- [What this task involves]:
Set down the text shown as it stands from "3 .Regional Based" to "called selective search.", and nothing more.
>> Start Text shown
Object detection: Locating the presence of objects with a bounding box and types or classes of the located objects in an image or video is called object detection.

Input: An image with one or more objects. Output: One or more bounding boxes (e.g. defined by a point, width, and height), and a class label for each bounding box.

Some of the famous Object detection techniques

1 .Viola Jones:

This technique was formulated by Paul viola and Micheal Jones in 2001. Although it can be trained to detect a variety of object classes, It was giving better results on face detection.It uses Haar-cascade classifiers technique to detect the object without using Neural Networks.This algorithm tries to find the most relevant features for a human faces(ex : eyes,nose,lips and forehead).If the Algorithm does not find the most relevant features it comes to conclusion that there is no Human face on the region of the image.


• Detection is very fast
• Simple to understand and implement
• Less data needed for training than other ML models
• No resizing of images needed (like with CNN’s)


• Training time is very slow
• Restricted to binary classification
• Mostly effective when face is in frontal view
• May be sensitive to very high/low exposure (brightness)
• High true detection rate, but also high false detection rate


• Attendance recording for employees based on face detection instead of fingerprint.

2 .HOG(Histogram of oriented Gradients)

This approach was first published by navneet Dadal and Bill Triggs in 2005 this approach out performed on face detection and Object detection etc. this approach uses gradients: Difference in pixel intensities for pixel’s right next to each other(surrounding pixels).Using grayscale images and using blurring (gaussian smoothing) have a negative effect on the precision of the final classification algorithm.

Oriented Gradient means which tells us the direction of greatest intensity change in the neighborhood of pixel(x,y).

The angles are within the range[0,180]. So called un-signed gradients. A gradient arrow and the one 180 degrees opposite to it are considered the same. Finally we have to calculate the histogram containing 9 bins corresponding to angels in degrees.


• Gives better results on face detection if the location of the face even changes.
• Easy to detect binary objects in an image.


• Take lot of time to execute.
• Does Not give better results if there are multiple objects.
• Applying the sliding window and Normalization data manually is a challenging thing.


• Pedestrian detection in highways.
• Face detection for attendance and mobile lock screens.

3 .Regional Based Convolutional Neural Networks (R-CNN’s)

This concept was implemented using convolutional neural networks where it takes an input image and produces a set of bounding boxes as output and each bounding box contains an object and also the category.

• It is used for object detection: cars , pedestrians,people etc.
• The main problem with standard CNN is that we have to consider several regions of the image(that contains no objects at all)

RCNNs can effectively reduce the number of iterations using a concept called selective search.

This selective search algorithm generates the so-called region proposals and these regions are fed into a neural network.

Selective search algorithm uses segmentation: so the algorithm groups adjacent regions that are similar to each other. We group pixels into a smaller number of segments.

• Selective search algorithm use the result of Felzenszwalb-huttenlocher transform on the actual image.
• The initial proposed regions are the segmented parts after the transformation.
• The algorithm keeps grouping segments based on similarity(color,texture,size and shape)
>> End Text shown
>> Start Dataset section
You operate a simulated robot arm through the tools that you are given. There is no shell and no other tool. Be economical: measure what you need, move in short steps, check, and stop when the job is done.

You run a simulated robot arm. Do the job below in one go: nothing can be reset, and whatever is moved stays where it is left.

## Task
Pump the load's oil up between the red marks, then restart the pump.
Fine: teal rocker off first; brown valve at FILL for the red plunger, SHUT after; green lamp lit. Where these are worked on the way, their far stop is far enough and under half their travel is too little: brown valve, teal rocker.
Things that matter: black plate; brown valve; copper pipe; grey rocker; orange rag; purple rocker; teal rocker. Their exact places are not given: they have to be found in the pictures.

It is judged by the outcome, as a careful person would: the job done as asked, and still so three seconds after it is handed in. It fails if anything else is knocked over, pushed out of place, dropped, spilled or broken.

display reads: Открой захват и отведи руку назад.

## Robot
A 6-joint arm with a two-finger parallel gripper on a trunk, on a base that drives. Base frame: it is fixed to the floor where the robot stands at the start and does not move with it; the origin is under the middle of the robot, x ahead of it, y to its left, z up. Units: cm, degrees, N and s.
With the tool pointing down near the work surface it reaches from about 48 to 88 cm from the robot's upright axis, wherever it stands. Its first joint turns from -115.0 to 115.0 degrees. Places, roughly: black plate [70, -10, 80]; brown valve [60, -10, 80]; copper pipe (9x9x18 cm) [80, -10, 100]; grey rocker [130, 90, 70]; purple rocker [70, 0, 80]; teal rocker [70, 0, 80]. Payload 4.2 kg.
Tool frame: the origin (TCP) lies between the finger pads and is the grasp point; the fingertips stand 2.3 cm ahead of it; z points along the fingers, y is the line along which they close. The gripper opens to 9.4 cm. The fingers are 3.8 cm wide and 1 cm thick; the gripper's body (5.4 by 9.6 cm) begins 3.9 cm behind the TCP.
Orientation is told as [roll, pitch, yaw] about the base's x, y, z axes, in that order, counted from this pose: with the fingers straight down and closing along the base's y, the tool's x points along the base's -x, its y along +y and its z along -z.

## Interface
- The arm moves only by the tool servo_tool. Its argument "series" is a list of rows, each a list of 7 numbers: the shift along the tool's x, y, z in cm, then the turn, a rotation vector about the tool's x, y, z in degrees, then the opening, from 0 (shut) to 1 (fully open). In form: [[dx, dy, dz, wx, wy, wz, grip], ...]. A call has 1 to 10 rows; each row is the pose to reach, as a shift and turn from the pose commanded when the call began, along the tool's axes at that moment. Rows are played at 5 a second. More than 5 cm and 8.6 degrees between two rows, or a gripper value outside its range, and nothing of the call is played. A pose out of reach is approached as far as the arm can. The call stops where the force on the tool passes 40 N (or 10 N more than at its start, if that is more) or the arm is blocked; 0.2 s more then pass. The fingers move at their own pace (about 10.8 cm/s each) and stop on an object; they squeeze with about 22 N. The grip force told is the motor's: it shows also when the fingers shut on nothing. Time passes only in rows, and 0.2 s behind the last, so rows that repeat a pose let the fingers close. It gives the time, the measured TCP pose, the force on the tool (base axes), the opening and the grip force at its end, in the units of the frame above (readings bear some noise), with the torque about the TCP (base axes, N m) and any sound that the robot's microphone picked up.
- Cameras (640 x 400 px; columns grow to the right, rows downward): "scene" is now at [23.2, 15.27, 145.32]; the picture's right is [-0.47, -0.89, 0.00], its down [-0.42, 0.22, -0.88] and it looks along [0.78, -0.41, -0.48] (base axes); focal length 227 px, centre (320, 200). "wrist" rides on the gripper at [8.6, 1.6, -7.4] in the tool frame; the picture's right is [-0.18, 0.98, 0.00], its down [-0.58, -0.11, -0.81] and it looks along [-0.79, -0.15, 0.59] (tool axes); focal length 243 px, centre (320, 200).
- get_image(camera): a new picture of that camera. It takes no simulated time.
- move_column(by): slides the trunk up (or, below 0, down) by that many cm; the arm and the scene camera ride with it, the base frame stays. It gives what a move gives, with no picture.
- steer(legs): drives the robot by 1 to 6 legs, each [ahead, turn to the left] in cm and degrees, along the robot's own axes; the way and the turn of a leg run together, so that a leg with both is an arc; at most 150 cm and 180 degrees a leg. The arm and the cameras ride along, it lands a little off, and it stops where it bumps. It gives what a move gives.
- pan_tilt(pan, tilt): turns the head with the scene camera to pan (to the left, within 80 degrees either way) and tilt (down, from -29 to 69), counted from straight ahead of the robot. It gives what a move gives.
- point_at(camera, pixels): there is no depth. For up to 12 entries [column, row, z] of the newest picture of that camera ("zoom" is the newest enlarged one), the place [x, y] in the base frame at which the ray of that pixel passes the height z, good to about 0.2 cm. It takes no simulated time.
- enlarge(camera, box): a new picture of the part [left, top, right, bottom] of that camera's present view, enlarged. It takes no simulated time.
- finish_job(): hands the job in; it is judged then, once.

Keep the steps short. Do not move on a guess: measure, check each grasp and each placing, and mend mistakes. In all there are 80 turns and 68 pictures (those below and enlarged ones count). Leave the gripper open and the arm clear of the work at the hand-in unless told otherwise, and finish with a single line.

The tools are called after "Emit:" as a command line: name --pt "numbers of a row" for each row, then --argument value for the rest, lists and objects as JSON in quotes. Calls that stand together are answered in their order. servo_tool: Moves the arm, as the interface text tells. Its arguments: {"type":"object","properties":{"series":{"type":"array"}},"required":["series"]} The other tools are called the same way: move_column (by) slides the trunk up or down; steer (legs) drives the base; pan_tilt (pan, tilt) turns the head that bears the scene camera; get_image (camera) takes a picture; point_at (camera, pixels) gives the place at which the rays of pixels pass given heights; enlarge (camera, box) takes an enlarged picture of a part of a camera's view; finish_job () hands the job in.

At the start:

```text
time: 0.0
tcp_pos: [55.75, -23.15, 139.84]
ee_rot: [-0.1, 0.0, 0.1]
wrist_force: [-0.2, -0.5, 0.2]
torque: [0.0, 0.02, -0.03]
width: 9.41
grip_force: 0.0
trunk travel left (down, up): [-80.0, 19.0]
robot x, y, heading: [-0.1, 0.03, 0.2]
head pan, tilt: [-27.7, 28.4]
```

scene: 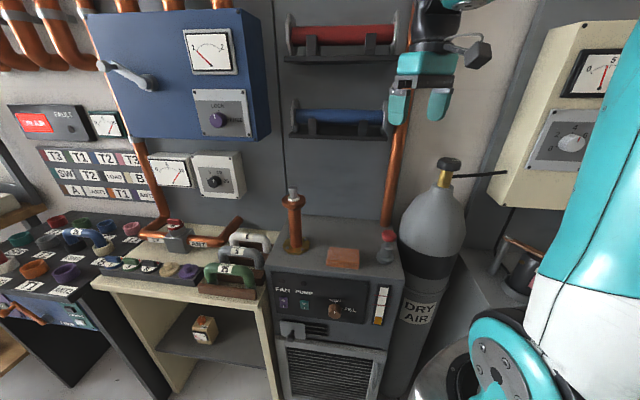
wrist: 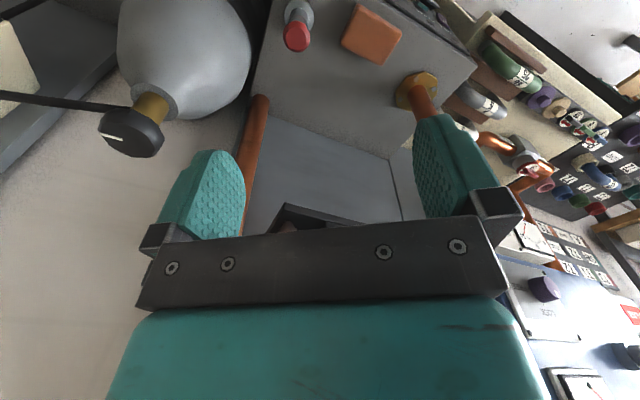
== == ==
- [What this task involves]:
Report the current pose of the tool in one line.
>> End Dataset section
- [Exercise solution]:
3 .Regional Based Convolutional Neural Networks (R-CNN’s)

This concept was implemented using convolutional neural networks where it takes an input image and produces a set of bounding boxes as output and each bounding box contains an object and also the category.

• It is used for object detection: cars , pedestrians,people etc.
• The main problem with standard CNN is that we have to consider several regions of the image(that contains no objects at all)

RCNNs can effectively reduce the number of iterations using a concept called selective search.